▶ **SUPPLIED INFORMATION**:

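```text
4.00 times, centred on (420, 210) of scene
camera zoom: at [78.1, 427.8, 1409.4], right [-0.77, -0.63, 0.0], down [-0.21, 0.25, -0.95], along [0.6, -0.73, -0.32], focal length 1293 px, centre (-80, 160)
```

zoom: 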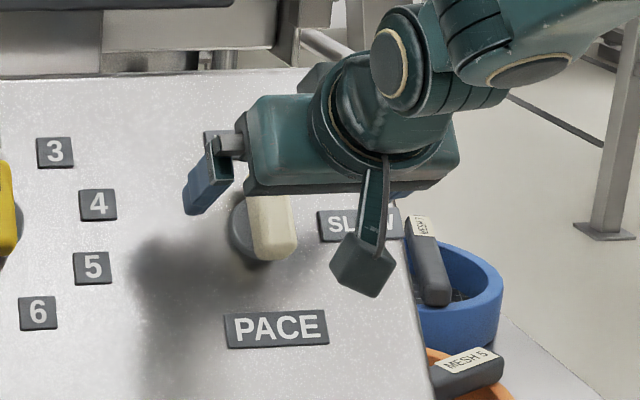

▶ **YOUR INSTRUCTIONS**:
Go through the data above and transcribe it in full, omitting any image.

▶ **ANSWER IN FULL**:
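```text
4.00 times, centred on (420, 210) of scene
camera zoom: at [78.1, 427.8, 1409.4], right [-0.77, -0.63, 0.0], down [-0.21, 0.25, -0.95], along [0.6, -0.73, -0.32], focal length 1293 px, centre (-80, 160)
```

zoom: 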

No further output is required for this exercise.